Twitter is often associated with celebrities or politics, but medical providers might be surprised by the platform’s robust health community. In recent years, Twitter has facilitated interesting, relevant conversations around a variety of healthcare topics, across a range of demographics. At the same time, Twitter gives HCPs a direct line of access to patients, many of whom turn to social media for advice.
Although only about a quarter of U.S. hospitals currently participate in social media, some 64% of those are on Twitter. If you’re not yet utilizing this platform, it may be time to ask if you’re missing out on some major advantages. Here’s how HCPs can benefit from building a presence on Twitter, from “listening in” to relevant conversations to reaching potential patients through branding.
Gain Insights With Social Listening
Twitter is one of the best platforms for finding out what people are talking about, right now — and that holds true for healthcare. When you’re on Twitter, you can “listen in” on conversations about nearly any topic, although comments about recent news events are typically the most prominent. There are some social media tools available that may help you catch trends through social listening on a large scale, but if you’re just getting started, you can begin by taking a look on your own.
The secret to social listening is to follow the right hashtags, which help mark relevant posts. For healthcare professionals or institutions, that can mean everything from #DigitalHealth to #MDChat and #HCSM (Healthcare Social Media). You should consider following conversations around your healthcare practice, competing practices, or relevant subjects. What are people saying about these topics? How do they feel? Twitter is where you can find out, fast.

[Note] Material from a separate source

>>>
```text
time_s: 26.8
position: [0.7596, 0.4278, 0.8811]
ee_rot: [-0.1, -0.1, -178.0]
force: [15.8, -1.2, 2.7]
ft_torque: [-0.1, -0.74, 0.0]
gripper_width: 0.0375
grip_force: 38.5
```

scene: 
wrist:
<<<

It’s also crucial to note if people are talking about you or to you. Whether it’s positive, negative, or neutral — and especially if it’s a direct critique — take advantage of Twitter’s democratic structure, and reach out. If you respond transparently, in a professional, self-aware manner, no one will question why you’re jumping in. That’s just how Twitter is. In fact, many users appreciate that kind of personal attention, and it helps you regain some control over the conversation.

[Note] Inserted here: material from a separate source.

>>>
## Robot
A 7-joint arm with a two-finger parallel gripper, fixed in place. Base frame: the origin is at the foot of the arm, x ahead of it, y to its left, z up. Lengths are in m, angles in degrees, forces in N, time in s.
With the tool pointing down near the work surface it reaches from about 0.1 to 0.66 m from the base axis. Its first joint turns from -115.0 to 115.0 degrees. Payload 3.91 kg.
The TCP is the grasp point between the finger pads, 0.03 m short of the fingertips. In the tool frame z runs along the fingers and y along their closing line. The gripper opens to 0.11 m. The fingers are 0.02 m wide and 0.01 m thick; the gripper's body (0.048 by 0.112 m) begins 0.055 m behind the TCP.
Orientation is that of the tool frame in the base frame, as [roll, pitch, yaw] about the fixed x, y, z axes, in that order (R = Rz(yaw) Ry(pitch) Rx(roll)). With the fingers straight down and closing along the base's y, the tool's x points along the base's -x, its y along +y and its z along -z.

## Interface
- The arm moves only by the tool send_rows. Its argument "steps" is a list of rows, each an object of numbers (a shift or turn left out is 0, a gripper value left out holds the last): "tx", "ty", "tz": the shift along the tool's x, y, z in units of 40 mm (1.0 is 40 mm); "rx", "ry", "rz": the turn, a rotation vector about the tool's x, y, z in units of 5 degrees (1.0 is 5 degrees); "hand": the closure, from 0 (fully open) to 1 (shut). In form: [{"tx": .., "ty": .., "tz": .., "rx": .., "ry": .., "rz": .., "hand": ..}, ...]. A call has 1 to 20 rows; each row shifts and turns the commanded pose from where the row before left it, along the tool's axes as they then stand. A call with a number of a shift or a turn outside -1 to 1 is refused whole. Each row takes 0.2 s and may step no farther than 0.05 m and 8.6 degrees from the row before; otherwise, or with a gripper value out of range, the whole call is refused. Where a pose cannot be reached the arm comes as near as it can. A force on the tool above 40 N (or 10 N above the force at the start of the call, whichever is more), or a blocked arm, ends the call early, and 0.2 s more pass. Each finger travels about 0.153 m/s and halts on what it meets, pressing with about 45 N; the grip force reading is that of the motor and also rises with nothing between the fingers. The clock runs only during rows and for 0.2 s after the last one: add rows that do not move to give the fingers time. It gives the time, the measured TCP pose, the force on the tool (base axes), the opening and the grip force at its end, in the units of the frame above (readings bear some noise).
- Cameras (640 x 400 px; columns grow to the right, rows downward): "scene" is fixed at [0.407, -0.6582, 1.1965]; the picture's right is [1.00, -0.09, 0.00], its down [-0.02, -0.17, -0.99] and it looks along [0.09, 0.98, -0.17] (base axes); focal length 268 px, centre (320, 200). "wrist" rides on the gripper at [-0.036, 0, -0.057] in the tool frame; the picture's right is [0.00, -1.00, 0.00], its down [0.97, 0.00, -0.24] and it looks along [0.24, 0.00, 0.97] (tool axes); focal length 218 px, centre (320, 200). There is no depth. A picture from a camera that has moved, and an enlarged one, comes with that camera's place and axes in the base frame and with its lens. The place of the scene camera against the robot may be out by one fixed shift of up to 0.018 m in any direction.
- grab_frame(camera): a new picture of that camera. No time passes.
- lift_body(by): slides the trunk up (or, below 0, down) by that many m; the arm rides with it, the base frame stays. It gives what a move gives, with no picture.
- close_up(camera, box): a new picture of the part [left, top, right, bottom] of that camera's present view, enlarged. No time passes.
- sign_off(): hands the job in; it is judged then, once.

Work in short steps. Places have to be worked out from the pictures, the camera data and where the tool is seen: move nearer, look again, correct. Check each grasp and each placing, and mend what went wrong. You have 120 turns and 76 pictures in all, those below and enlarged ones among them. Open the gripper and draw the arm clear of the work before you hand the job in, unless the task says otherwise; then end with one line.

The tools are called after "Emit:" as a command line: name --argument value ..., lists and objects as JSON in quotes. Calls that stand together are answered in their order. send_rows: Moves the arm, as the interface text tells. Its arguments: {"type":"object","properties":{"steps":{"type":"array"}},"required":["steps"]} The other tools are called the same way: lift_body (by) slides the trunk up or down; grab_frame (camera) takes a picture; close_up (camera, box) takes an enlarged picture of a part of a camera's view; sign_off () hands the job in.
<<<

Promote Healthy Living to Potential Patients
Many people come to social media for healthcare advice or inspiration, and Twitter users are no exception. For a medical practice, sharing sound public health advice can be an appropriate strategy to gain followers, establish a positive brand, and counter much of the misinformation out there. Of course, that doesn’t mean diagnosing Twitter users — it means sharing reminders about flu season, healthy eating, and similar topics. You can even share articles about recent, vetted research, as long as it’s high-quality information.

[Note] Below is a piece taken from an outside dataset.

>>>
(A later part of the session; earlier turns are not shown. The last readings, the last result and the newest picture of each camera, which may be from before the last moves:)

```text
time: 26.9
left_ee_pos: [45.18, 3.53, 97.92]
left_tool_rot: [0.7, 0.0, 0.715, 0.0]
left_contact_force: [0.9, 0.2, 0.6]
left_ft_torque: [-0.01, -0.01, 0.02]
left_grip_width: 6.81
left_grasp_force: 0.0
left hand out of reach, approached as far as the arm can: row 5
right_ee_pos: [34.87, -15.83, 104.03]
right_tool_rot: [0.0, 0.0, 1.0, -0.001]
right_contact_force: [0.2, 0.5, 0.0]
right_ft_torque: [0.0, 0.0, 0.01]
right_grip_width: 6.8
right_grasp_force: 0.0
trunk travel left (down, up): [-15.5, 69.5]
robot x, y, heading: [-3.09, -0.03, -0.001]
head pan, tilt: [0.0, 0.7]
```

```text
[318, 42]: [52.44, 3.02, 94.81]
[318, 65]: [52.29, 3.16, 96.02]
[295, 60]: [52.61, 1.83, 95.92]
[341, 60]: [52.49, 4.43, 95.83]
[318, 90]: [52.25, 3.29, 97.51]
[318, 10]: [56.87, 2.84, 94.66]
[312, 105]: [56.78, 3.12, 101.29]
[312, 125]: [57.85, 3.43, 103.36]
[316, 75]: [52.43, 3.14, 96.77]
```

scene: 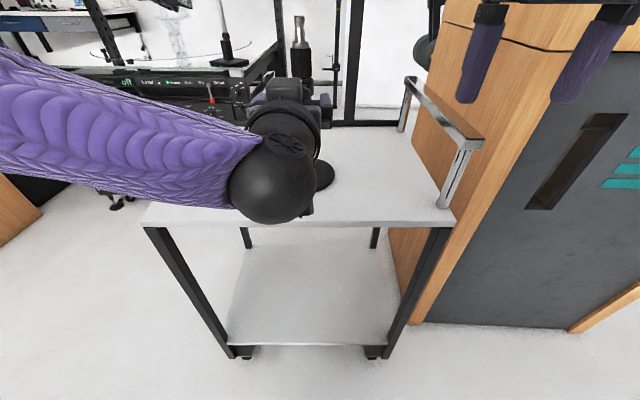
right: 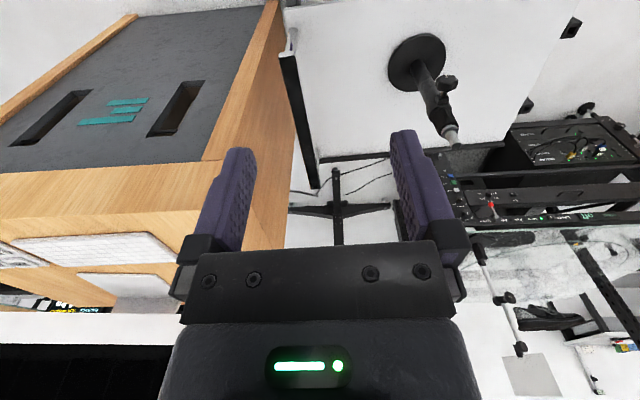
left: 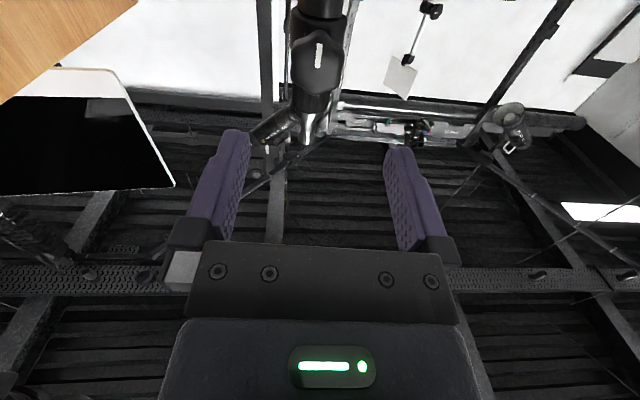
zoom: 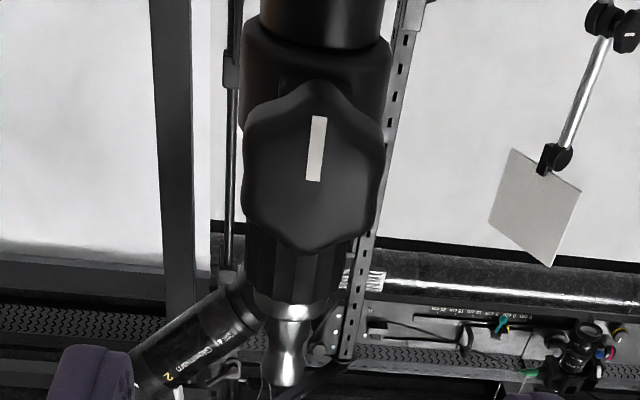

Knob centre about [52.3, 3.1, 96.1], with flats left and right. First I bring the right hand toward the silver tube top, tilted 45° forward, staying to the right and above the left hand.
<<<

As you establish your brand as a knowledgeable and trustworthy healthcare institution, always keep in mind that you’re speaking to potential patients. This is, in fact, a great opportunity, since you’ll be primarily reaching a self-selecting and enthusiastic group. Twitter is an especially powerful tool for targeting younger patients, a valuable market segment to get through the door — the company has suggested that some 80% of users are millennials.
Build Personal Brands
Healthcare practices should encourage their doctors to build strong personal brands, and Twitter is a great way to get started. Think about what a patient sees when they Google a doctor’s name — and the moment of connection they could have if they see a robust and interesting online presence, instead of just a basic bio or nothing at all. Of course, developing that presence is easier said than done, which is why doctors may be well advised to start with Twitter.
Despite the ongoing, rapid pace of content creation, Twitter is actually an easy way to take control of a personal brand. It limits the number of words you can write to 280 characters, and doesn’t take as much investment as a blog or other professional site. Of course, doctors should be sure to treat the platform as an extension of their professional life, and follow any guidelines the healthcare organization sets. It’s important not to divulge patient information, and better to stay away from inflammatory or controversial topics. At the same time, doctors can enrich their professional connections by following other physicians, healthcare institutions, scholars, and relevant organizations.
Getting Started with Twitter
For HCPs who haven’t been building their brands on Twitter, it’s not too late. Claim a professional “handle,” upload an appropriate photo, and follow relevant institutions and individuals. Then engage in social listening to understand the current discussions that could inform your social strategy. Once you start posting, using hashtags, and sharing quality advice, ideas, and announcements, you might be surprised at how easy it is to build a strong, respected brand.